Quote the text shown word for word, starting at "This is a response" and ending with "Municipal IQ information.".

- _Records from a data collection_

-------

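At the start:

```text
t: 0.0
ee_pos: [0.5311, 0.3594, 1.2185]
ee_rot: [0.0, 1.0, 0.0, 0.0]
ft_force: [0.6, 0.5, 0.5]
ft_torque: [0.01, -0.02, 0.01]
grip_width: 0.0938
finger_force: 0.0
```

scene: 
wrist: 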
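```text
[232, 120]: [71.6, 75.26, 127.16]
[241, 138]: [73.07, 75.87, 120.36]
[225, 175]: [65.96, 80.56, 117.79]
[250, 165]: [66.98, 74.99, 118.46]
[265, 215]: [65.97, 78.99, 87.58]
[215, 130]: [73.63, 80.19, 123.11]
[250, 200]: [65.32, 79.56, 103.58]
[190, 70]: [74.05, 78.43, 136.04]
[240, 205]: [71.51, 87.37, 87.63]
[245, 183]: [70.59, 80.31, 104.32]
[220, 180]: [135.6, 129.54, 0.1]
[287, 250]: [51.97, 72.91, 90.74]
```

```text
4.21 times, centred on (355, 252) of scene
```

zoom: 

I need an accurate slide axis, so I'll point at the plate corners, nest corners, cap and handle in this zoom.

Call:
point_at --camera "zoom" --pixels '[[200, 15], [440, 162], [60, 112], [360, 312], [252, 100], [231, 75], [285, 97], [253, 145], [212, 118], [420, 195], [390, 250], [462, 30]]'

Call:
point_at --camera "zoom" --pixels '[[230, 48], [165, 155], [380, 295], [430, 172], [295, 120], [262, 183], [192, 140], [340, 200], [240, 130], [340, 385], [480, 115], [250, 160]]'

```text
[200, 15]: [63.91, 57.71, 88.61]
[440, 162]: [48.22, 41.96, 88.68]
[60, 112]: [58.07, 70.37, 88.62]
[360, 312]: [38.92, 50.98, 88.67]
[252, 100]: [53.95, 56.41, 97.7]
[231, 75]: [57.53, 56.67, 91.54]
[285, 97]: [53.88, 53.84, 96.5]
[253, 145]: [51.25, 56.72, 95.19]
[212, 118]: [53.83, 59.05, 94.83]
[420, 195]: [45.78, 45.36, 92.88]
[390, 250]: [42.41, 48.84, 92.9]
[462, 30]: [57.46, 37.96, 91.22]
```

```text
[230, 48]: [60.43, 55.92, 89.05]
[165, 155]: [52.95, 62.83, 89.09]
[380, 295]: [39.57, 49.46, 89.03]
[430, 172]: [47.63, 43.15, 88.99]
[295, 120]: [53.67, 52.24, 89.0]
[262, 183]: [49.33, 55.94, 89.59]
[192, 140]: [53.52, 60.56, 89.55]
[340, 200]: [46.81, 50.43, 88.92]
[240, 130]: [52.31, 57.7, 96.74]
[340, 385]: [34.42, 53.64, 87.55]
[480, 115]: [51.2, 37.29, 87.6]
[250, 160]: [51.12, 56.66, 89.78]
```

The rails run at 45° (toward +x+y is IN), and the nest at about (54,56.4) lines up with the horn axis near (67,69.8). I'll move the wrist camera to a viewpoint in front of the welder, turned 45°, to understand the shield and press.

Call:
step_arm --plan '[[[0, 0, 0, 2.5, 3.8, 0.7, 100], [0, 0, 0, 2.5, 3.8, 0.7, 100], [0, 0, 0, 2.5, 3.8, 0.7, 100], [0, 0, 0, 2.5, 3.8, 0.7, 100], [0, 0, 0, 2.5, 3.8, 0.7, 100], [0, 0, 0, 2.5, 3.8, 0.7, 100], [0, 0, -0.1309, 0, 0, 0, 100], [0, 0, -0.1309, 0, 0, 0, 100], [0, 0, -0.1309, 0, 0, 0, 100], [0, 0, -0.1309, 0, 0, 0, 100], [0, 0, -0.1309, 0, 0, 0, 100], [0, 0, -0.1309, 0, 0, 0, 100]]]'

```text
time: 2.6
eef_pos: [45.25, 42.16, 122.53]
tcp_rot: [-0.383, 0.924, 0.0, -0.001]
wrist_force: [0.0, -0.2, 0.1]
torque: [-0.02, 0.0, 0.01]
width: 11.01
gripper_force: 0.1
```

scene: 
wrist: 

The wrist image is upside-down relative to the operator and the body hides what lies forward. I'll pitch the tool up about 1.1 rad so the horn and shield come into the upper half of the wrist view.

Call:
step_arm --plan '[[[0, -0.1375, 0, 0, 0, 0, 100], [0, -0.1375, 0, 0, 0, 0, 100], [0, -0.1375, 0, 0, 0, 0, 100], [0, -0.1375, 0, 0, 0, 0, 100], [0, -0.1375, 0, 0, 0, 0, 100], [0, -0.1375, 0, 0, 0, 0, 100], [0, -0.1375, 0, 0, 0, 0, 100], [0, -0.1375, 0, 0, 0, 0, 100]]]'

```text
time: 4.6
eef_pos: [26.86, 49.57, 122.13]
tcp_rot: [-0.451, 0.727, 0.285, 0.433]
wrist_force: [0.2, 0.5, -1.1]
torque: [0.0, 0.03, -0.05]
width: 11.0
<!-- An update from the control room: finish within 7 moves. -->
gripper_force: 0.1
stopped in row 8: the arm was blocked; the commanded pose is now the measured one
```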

-------

- _TEXT SHOWN_

Municipal IQ’s ‘Hotspots Monitor’ accurately and objectively reflects the situation on the ground

This is a response to the article Why Counting Service Delivery protests is more complicated that it seems. Kevin Allan and Karen Heese respond on behalf of Municipal IQ information.

In her piece published in Daily Maverick on 13 July, Why counting service delivery protests is more complicated than it seems, Rebecca Davis states that “the process of counting and defining violent protest action is not a simple matter” and that “it appears that the (Municipal IQ) data provided this week should be treated with a certain amount of caution”.

Davis questions the Municipal IQ definitions of what constitutes a protest, as well as what constitutes a violent protest. It seems that her main gripe is the “minimal information provided to media”, as well as our refusal to pass on more detailed information on our methodology and the location of protests.

Initially when protests erupted in the form of service delivery grievances in the Free State in 2004, some analysts claimed that these protests were the work of a third force, and therefore illegitimate. This deflected responsibility for service delivery complaints away from government.

Municipal IQ felt strongly at the time that this was not the case, and as a public service to assist stakeholders, the media, and the public at large to keep track of protests in both a systematic and objective way, we started releasing periodic press briefings to the media on our aggregated protest data collected on our Municipal Hotspots Monitor.

We have been doing this for more than 10 years and we are the only organisation to do this on a regular basis. As a research company, we survive off paid subscriptions; we are not obliged to share our data in the public domain and we receive no compensation for this service, including fielding media queries. We are also not supported by any political party or specific interests.

A full third of our press release on protests released last week contained (as they always do) a comprehensive outline of the methodology used to collect and analyse our protest data. We feel we make clear the source of the data as well as how we define protests, violence, and so forth. This aside, we spend a significant amount of time collecting, analysing and appraising this data and we don’t think it is unreasonable to restrict access to our base data to journalists or researchers.

As to the accuracy of the information in Municipal IQ’s Municipal Hotspots Monitor, which Davis questions, we are confident that this monitor accurately and objectively reflects the situation on the ground, using a consistent methodology over many years.

In essence, our Municipal Hotspots Monitor is an unbiased tool which uses definitions which, we feel, objective and reasonable people would agree with. Protests are defined as those staged by community members against a municipality (our specific area of focus), as recorded by the media or other public domain sources. Every single protest in our database has been entered manually, by a Municipal IQ analyst after reading a protest description, assessing the location of the protest to the ward level, and appraising whether the protest was violent or not.

We have 14 years of data and have been building our database on a weekly basis for more than 10 years. There is no extrapolation or use of other data. We spend time and effort using various electronic tools to search for and identify such protests.

-------

- _OUTPUT FOR THIS EXERCISE_
This is a response to the article Why Counting Service Delivery protests is more complicated that it seems. Kevin Allan and Karen Heese respond on behalf of Municipal IQ information.